Since the Psalm says, “Behold, how good and how pleasant is it, that brethren should dwell together in one”, why then should we not call Monks so? For Monos is one. Not one in any manner, for a man in a crowd is one, but though he can be called one along with others, he cannot be Monos, that is, alone, for Monos means one alone. They then who thus live together as to make one man, so that they really possess what is written, “one mind and one heart”, Acts 4:32 many bodies, but not many minds; many bodies, but not many hearts; can rightly be called Monos, that is, one alone (St.
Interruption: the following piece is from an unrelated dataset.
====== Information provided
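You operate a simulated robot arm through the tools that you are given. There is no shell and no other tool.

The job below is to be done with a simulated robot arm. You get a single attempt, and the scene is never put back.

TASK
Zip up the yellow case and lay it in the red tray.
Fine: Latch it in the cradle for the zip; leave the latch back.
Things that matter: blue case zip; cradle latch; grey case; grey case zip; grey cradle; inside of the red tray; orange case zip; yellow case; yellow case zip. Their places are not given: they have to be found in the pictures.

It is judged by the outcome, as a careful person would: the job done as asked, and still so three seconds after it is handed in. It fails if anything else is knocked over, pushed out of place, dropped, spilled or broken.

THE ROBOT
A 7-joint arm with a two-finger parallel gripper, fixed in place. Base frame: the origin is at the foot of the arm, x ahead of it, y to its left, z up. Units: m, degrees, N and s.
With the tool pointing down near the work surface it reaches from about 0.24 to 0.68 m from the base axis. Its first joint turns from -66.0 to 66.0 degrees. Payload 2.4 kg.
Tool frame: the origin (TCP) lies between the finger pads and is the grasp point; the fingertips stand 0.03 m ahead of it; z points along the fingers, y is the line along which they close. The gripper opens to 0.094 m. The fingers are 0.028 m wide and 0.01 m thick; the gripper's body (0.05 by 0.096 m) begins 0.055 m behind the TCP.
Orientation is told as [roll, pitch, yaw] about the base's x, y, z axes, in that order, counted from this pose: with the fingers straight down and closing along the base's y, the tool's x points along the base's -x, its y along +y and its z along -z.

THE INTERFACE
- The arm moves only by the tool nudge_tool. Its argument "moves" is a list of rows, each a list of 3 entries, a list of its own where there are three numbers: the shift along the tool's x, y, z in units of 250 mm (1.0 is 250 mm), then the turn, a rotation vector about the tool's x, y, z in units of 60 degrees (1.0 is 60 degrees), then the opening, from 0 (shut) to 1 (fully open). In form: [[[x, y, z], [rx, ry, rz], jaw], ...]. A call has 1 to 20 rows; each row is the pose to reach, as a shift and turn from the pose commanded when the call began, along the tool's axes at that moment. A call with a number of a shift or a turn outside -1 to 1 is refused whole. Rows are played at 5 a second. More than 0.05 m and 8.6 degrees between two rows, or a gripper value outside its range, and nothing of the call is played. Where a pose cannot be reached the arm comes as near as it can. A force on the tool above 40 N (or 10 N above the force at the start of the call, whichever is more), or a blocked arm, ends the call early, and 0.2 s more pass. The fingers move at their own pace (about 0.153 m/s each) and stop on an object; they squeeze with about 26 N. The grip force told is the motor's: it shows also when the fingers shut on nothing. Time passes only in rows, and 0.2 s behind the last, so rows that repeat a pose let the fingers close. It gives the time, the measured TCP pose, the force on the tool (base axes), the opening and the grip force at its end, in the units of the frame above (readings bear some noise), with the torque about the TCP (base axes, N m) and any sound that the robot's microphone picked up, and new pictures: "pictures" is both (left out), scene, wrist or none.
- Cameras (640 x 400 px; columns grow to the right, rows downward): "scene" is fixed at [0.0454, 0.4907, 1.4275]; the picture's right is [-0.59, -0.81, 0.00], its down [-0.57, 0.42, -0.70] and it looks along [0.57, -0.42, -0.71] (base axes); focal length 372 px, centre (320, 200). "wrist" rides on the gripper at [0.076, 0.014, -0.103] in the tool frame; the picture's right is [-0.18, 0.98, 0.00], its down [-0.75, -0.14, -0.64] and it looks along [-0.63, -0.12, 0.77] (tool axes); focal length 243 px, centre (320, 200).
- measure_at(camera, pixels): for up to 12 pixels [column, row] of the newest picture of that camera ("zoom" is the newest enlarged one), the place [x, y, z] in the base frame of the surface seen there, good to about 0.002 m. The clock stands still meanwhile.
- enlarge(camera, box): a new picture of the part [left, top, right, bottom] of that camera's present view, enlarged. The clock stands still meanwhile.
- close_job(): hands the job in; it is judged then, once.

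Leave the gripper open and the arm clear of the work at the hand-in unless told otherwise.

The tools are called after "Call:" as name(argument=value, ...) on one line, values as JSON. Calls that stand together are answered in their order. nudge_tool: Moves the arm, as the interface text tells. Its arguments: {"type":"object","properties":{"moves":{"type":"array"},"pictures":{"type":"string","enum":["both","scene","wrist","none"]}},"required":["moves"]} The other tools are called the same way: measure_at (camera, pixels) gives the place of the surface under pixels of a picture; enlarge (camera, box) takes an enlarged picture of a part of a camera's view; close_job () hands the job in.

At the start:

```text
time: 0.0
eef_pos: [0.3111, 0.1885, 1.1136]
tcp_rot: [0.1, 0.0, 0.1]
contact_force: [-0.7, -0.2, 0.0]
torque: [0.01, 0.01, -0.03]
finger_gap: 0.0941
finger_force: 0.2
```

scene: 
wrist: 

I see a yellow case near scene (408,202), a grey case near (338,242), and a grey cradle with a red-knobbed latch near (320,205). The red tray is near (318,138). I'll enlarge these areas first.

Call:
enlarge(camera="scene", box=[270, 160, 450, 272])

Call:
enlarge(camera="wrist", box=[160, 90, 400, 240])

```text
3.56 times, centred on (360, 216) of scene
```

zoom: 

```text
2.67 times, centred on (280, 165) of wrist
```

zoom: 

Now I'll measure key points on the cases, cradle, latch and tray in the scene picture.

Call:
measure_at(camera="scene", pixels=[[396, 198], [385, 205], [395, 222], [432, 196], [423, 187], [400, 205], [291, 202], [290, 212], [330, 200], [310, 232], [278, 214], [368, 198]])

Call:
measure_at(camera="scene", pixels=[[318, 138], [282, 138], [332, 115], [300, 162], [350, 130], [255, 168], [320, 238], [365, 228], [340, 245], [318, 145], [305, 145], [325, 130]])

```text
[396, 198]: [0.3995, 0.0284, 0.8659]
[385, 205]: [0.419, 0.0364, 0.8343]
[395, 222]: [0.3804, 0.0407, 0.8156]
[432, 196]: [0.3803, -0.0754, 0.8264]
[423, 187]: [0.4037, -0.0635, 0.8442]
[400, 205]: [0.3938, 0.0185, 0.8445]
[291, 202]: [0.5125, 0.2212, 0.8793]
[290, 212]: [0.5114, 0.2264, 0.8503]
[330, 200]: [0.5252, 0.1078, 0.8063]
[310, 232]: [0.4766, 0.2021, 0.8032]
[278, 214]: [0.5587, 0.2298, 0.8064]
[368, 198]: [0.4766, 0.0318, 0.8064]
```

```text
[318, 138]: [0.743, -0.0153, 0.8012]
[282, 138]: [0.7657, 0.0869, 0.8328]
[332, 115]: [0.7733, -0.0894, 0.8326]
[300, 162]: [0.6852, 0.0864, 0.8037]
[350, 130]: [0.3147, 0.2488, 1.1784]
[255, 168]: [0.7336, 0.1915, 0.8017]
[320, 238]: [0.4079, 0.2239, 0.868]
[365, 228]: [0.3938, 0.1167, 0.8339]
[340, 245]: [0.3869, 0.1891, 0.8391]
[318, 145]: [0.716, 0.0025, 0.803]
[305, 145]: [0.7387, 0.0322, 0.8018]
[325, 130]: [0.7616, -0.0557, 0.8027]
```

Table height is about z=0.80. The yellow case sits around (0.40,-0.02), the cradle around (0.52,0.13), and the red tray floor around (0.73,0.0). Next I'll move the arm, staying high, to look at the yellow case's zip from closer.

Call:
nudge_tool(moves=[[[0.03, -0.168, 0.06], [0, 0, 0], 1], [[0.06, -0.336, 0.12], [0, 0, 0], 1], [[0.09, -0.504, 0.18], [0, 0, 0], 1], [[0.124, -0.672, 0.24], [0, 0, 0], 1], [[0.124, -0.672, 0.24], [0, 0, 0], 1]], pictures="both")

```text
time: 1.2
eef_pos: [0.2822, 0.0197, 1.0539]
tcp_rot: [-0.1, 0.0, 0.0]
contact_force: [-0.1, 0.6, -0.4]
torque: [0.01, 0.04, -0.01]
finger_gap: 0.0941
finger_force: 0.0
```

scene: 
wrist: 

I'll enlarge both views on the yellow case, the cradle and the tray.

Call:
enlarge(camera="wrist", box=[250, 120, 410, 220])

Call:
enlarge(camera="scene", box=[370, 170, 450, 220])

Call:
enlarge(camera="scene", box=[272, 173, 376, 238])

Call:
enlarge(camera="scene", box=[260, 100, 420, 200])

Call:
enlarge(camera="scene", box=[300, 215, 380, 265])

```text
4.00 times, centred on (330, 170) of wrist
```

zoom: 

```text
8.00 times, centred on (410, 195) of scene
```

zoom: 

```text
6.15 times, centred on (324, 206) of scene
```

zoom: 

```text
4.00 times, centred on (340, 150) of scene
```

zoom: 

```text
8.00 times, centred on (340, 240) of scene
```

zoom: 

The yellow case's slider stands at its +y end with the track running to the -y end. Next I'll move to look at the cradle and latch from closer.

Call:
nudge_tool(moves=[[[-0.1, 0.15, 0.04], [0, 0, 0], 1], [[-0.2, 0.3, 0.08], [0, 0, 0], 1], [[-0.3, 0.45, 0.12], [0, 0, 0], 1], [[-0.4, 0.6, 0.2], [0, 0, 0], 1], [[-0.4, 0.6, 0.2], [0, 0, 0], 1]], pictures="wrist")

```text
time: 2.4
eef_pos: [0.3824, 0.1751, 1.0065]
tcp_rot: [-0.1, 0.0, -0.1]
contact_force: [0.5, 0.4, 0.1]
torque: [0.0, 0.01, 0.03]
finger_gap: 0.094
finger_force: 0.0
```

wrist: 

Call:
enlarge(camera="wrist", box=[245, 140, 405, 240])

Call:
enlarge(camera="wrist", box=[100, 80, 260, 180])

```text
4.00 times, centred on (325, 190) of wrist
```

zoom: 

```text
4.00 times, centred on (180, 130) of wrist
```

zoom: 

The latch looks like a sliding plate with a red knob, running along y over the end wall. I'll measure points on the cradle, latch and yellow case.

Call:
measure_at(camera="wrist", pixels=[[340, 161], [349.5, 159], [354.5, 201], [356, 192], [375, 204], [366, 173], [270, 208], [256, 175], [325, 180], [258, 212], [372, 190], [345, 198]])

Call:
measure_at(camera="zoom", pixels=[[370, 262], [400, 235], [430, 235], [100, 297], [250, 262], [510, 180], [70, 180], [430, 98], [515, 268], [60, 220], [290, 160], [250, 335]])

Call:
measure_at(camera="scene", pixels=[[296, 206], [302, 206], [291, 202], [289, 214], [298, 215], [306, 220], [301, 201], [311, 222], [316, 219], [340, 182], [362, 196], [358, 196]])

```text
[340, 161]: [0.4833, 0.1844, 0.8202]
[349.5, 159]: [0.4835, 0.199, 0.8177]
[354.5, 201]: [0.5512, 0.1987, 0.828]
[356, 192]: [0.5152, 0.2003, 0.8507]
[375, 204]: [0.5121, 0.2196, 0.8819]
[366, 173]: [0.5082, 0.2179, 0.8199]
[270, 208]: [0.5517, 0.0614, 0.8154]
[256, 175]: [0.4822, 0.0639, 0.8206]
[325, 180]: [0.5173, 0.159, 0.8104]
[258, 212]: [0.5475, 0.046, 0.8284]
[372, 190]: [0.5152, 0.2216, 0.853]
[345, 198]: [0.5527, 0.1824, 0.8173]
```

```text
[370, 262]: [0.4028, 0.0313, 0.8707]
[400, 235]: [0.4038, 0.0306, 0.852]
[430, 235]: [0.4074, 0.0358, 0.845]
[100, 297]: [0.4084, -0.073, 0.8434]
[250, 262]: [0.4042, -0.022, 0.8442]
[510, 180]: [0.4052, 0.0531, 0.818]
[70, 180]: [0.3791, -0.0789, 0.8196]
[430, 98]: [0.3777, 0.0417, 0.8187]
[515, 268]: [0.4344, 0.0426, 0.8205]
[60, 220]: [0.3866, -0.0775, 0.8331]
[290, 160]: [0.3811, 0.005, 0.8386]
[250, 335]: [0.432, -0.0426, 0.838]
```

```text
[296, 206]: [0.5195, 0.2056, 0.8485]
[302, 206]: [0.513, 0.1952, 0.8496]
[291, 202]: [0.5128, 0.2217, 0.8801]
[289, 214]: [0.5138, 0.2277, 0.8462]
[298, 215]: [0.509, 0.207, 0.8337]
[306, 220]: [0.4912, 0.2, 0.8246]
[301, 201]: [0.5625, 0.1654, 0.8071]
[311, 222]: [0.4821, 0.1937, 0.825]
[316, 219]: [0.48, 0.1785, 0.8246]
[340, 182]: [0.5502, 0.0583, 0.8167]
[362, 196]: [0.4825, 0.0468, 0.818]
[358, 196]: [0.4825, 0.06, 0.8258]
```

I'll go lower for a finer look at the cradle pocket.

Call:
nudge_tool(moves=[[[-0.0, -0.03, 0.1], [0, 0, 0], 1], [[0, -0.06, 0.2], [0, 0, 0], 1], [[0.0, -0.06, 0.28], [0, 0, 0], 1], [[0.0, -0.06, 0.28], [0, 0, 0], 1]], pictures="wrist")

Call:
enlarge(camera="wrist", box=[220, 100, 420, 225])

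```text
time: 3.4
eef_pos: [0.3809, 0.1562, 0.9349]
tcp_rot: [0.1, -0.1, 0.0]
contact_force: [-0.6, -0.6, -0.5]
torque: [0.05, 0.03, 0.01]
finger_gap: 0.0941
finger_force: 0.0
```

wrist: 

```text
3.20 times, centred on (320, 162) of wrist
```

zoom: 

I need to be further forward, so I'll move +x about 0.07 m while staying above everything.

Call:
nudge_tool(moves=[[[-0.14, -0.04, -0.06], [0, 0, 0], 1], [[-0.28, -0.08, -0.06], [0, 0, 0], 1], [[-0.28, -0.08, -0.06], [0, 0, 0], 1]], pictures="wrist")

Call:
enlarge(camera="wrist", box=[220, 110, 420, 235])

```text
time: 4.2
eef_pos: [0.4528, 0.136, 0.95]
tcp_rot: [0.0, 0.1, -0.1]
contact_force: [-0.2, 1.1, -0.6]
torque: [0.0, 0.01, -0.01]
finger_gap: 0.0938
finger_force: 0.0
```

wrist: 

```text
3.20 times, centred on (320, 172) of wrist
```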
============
Augustine, Exposition of Psalm 133,v)

One comment

  1. Good to read your call to build a community of love, it saddens me that there has become so wide a gap between those with faith & those who feel they have no faith. I feel, we as Christians need to look closely at ourselves and ask what do we do to maintain the exclusion?, what is it about our pattern of gathering that has failed to appeal to the overworked members of our commune ties who would no longer consider popping into a church as in any way relevant to their struggles & heartaches? I feel there maybe fragments of answers to my questions in your call to live within a new monastic rule.